Summary
Title: A New Christianity for a New World
Author: John Shelby Spong
Publisher: Harper San Francisco
ISBN:
Pro:
Critiques traditional Christian beliefs
Critiques basis of theism
Con:
Ignores Christianity outside of United States
Evidence indicates that world Christianity is growing and conservative
Description:
Argues that Christianity is filled out outmoded doctrines
Argues that Christianity needs to change in order to survive
Argues that Christianity needs to abandon theism and become more progressive
Book Review
John Shelby Spong is a leading spokesperson for a liberal vision of Christianity, having written numerous books defending a progressive take on both Christian doctrine and on theism itself. His previous work, Why Christianity Must Change or Die, was an attempt to explain in detail all of the things which he believers to be wrong with Christianity and why it will be necessary for Christian churches to make changes and adapt to new circumstances. This book is a continuation of his earlier arguments.

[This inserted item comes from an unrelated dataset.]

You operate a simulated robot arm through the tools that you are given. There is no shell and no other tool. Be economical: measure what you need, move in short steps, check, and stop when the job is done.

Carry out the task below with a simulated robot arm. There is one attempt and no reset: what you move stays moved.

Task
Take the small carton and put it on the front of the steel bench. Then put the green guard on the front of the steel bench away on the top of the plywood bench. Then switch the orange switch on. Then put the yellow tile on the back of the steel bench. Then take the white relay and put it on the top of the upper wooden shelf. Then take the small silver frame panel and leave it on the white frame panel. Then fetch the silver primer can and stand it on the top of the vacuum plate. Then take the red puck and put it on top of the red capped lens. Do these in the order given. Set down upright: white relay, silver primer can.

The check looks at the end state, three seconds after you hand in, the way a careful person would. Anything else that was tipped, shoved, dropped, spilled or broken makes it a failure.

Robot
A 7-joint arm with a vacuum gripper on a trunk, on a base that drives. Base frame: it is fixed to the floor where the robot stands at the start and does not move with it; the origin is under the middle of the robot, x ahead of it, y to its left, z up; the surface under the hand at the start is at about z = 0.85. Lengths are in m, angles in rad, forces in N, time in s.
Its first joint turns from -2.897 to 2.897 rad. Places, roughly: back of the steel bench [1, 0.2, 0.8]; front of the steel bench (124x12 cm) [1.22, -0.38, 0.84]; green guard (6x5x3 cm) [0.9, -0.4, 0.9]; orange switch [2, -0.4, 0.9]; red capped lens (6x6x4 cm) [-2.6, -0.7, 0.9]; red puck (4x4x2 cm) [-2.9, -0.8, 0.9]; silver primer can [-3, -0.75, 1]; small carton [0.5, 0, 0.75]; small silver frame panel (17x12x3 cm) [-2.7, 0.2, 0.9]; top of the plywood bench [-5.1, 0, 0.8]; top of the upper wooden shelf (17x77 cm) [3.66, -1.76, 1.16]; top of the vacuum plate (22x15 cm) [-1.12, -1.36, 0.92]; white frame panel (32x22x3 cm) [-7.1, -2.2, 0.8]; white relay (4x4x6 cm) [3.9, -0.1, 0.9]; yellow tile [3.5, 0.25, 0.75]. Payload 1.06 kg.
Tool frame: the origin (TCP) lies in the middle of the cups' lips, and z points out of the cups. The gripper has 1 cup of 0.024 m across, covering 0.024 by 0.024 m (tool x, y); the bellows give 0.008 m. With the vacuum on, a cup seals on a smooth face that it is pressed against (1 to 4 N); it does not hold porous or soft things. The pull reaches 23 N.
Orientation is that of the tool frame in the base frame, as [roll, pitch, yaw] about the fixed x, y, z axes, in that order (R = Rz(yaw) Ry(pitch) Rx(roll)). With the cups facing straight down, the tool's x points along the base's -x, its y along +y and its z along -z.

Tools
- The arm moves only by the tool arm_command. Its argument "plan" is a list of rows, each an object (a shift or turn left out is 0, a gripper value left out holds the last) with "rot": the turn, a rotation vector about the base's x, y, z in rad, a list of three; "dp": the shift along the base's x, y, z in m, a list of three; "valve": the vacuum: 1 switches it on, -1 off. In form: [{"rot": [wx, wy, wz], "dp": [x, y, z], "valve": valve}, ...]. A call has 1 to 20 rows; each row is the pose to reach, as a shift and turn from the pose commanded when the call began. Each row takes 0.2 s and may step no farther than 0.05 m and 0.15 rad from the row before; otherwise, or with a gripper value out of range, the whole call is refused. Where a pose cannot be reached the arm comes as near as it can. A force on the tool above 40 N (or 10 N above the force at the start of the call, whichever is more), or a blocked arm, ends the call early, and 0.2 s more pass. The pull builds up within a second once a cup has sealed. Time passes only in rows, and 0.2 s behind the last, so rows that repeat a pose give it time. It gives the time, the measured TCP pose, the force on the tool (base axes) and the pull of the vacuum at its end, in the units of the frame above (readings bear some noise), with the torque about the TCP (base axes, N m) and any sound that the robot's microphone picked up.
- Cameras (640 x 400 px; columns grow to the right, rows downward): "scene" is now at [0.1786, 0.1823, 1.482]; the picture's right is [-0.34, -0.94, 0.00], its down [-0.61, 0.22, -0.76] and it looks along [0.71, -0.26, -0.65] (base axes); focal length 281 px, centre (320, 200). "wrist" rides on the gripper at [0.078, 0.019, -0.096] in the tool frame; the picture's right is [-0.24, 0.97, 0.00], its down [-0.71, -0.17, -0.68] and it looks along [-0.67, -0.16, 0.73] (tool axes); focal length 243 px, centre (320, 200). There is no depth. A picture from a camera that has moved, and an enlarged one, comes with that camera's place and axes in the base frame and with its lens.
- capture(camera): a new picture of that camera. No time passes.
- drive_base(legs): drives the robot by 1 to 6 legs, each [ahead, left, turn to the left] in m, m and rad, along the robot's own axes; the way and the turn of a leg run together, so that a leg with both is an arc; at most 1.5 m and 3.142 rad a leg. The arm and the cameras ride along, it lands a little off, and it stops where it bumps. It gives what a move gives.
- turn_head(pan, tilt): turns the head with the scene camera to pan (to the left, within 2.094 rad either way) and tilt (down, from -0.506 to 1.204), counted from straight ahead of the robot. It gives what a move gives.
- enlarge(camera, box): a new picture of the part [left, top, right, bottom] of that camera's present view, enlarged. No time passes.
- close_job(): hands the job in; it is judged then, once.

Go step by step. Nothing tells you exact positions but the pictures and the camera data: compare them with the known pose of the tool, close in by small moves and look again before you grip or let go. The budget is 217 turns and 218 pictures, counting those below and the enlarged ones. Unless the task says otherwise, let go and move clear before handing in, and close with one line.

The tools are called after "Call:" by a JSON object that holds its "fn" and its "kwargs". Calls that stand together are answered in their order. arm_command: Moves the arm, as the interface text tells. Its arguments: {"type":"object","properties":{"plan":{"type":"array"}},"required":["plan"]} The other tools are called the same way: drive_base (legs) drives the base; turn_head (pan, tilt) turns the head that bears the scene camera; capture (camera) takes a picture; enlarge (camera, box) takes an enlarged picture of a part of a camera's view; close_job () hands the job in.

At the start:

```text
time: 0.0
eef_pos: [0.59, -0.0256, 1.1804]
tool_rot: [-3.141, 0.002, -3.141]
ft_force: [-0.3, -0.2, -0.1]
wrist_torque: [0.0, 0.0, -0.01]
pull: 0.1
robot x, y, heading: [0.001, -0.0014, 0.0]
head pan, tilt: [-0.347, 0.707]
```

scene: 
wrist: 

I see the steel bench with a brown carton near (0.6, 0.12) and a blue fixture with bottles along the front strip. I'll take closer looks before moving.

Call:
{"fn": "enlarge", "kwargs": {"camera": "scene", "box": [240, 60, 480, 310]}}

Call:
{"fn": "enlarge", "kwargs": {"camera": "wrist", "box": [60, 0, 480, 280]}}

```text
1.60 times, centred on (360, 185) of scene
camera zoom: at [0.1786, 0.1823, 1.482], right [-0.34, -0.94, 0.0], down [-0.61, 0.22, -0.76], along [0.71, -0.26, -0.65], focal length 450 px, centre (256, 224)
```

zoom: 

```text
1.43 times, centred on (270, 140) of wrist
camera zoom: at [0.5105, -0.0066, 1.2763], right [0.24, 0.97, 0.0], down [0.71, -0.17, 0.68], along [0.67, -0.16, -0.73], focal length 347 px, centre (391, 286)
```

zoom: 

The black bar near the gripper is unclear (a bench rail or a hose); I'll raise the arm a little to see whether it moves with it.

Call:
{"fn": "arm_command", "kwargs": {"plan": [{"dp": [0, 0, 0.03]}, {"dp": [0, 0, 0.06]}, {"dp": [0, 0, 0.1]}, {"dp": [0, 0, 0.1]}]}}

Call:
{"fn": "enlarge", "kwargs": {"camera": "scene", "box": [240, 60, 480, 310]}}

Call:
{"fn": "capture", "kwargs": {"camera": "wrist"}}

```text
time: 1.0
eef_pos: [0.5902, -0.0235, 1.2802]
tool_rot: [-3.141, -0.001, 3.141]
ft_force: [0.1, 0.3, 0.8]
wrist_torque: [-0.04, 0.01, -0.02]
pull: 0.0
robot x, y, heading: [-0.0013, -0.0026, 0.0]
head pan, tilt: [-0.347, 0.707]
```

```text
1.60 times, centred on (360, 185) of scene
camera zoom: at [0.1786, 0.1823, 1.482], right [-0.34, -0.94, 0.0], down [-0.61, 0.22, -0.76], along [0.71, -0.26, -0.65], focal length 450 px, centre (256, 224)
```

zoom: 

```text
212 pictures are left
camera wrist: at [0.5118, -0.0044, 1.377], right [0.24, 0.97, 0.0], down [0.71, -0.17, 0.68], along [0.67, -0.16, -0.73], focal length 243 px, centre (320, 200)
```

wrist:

In addition to arguing what he considers to be wrong with traditional conceptions of Christianity and theism, he attempts to explain what he thinks the future "ecclesia" (church) will look like. He is not, he says, attempting to create a new religion - rather, his goal is to encourage the further development of Christianity into something more liberal and progressive.
Unlike most liberal reformers Spong is not just looking to change how Christianity is viewed and what it teaches. Instead, he is looking to change how people consider the basic premise of theism itself. He conveniently starts out with a narrow vision of theism, limited only to a belief is a single, omnipotent, loving, creator god, which of course makes it rather easy for him. According to Spong, theism:
- "...was born as a human coping device, created by traumatized self-conscious creatures to enable them to deal with the anxiety of self-awareness. It was designed to discover or to postulate the existence of a powerful divine ally in the quest for human survival and in the process to assert both a purpose to existence and a meaning to human life."
Thus Spong has to start out by defining theism very broadly, but he never justifies defining it narrowly later on. This equivocation is unjustified and unacceptable. It allows him to avoid admitting that he is still a theist because he believes in something he calls a god, but it is unclear why this should be a concern of his. What is wrong with simply opposing one version of theism instead of theism generally? What does he accomplish that makes it worth presenting theism in a way that ignores the diversity of the world's religious traditions?
Part of Spong's argument relies on reinterpreting early Christian history and portraying it as different from traditional accounts. According to Spong, what we think of today as Christianity is really an accumulation of later beliefs and supernatural ideas:

- "...if we can demonstrate that this theistic overlay of supernaturalism on Jesus is not original, then clearly it also cannot be eternal; and if it was added to the Jesus-story well into Christian history, it can certainly be removed from that same story later in Christian history without destroying the core of the story. The theistic interpretation is not the essence of the resurrection experience; it is a later explanation of the essence of that experience."
This is, however, the premise used by the fundamentalists against whom Spong argues. Fundamentalists also believe that the "true" nature of Christianity is whatever the "original" Christianity really was. By accepting this premise, Spong has given away too much to fundamentalists and traditionalists because he has given away the argument that what is original must necessarily be "fundamental." He has given away the idea that a belief system can change, evolve, and progress.
By arguing that his interpretation of Christianity is like what the original Christians thought, he has stopped being progressive and has instead become conservative because he has cast himself in the role of someone trying to conserve original meanings and practices.